29/07/2007

The International Printing Museum

Background on the Printing Museum

The International Printing Museum in Southern California is a dynamic museum that takes one of the world's most significant collections of antique printing machinery and brings it to life through working demonstrations and theatre presentations. Since 1988, over 250,000 visitors have toured the museum, learning about the history of books and printing, great inventions and inventors that have changed our world. The Printing Museum has been recognized worldwide for its importance and size, and for the successful and creative approach it takes in interpreting the collection to a general audience.
The Museum was founded in 1988 by David Jacobson of Gutenberg Expositions and Ernest A. Lindner to house the Lindner Collection of Antique Printing Machinery.
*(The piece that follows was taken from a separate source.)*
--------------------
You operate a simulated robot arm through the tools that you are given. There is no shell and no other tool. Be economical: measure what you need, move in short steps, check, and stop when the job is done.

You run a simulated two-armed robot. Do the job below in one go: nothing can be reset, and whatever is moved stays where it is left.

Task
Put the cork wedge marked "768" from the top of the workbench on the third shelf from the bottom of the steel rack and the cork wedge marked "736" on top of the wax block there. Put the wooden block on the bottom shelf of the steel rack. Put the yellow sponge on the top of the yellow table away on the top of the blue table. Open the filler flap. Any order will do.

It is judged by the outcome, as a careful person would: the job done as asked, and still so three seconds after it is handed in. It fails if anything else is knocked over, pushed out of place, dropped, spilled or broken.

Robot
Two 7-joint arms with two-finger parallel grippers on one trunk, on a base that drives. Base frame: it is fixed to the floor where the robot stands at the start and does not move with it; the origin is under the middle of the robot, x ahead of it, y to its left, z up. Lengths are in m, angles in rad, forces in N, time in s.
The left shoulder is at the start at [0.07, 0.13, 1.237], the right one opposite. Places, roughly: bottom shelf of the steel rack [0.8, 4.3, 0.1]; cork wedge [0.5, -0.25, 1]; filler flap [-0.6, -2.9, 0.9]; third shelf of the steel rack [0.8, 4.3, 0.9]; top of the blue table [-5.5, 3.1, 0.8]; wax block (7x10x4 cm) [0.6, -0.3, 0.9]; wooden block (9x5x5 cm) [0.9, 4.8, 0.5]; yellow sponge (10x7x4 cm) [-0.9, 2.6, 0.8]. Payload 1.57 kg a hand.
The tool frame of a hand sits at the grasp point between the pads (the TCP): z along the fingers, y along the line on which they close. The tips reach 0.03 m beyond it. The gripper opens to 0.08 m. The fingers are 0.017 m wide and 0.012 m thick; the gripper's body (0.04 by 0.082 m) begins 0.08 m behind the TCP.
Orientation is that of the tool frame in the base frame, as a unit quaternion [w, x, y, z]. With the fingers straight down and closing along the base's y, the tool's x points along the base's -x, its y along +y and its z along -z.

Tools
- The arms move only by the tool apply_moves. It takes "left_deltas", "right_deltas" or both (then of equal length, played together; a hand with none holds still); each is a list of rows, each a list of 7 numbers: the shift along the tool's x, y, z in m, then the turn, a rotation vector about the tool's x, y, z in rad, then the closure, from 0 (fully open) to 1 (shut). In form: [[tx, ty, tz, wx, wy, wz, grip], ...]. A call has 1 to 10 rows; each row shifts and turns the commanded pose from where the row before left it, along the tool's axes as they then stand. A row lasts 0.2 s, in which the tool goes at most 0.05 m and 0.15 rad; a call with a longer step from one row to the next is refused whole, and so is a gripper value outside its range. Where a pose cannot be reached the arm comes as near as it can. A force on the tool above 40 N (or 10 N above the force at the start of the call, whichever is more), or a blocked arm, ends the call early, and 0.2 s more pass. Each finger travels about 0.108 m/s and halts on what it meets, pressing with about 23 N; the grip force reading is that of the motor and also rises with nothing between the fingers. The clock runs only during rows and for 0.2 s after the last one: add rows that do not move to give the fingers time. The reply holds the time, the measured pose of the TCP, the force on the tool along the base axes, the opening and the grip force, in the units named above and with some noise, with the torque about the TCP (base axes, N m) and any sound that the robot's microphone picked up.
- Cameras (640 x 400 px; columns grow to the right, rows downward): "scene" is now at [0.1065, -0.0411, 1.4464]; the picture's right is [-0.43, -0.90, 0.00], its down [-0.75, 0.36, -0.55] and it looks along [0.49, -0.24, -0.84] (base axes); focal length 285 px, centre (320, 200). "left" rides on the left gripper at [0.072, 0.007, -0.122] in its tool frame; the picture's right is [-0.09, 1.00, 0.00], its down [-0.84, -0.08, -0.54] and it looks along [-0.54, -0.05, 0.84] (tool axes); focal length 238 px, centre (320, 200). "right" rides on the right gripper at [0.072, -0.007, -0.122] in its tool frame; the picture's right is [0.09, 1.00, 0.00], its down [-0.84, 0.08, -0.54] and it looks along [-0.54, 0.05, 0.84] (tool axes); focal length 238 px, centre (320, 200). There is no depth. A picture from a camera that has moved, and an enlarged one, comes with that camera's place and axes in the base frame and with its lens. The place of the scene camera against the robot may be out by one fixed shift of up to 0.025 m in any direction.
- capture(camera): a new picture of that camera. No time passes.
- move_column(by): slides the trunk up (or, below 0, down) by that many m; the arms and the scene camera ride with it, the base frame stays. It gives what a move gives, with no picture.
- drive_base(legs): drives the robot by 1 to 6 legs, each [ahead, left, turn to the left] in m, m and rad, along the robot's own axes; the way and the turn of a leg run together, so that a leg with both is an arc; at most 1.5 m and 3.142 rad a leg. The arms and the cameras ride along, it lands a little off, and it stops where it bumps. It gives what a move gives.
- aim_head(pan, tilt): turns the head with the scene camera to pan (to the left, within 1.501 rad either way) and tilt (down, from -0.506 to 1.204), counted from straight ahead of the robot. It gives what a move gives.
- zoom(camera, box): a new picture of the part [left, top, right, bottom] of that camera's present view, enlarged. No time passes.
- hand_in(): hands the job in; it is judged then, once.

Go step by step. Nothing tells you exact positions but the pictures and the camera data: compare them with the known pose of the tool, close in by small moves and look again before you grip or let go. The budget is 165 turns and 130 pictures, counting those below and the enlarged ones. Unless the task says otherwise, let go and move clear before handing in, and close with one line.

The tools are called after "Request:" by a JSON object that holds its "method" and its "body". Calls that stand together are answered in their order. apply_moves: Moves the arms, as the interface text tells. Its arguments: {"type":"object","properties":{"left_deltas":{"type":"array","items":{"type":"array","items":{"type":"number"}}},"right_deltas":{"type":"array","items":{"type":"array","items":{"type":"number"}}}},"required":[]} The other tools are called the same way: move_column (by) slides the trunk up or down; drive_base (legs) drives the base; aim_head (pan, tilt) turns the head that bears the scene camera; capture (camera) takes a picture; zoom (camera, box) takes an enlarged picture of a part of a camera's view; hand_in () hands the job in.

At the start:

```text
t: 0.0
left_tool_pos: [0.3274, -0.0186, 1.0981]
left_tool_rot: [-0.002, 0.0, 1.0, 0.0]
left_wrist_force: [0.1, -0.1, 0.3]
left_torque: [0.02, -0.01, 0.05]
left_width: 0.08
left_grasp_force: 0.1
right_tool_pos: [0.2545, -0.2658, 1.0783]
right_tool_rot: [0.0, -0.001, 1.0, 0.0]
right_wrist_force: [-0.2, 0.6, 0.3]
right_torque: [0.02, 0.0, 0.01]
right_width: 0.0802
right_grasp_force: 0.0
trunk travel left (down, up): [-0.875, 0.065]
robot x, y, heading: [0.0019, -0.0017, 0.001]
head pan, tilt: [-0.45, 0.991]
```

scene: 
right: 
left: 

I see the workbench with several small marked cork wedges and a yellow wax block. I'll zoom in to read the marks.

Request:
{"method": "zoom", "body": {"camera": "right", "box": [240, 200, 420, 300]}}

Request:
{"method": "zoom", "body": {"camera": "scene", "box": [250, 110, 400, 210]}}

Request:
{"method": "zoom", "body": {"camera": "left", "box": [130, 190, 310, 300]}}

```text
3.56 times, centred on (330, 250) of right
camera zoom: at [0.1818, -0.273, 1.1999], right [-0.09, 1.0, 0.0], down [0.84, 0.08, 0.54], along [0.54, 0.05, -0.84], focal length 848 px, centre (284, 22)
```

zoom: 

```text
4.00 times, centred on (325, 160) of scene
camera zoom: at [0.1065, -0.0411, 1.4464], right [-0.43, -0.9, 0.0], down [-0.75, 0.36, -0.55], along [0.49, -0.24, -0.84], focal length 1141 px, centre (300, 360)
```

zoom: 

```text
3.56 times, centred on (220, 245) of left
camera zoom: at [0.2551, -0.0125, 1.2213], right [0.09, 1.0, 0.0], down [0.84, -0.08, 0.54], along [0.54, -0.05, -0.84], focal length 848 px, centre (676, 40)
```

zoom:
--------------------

The collection has grown since then with significant donations and acquisitions, making the International Printing Museum the premier exhibit on printing history throughout the world.
From 1988 until 1997, the Printing Museum was located in the city of Buena Park. Following the acquisition of the Museum property by the California Department of Transportation in 1997, the collection was moved into storage while a new home was sought. The new public display opened in 1998 in the city of Carson, 20 minutes south of downtown Los Angeles. In February of 2003, the Board of Trustees for the International Printing Museum Foundation successfully raised the necessary down payment for the acquisition of the Museum property in Carson. [Ler mais...]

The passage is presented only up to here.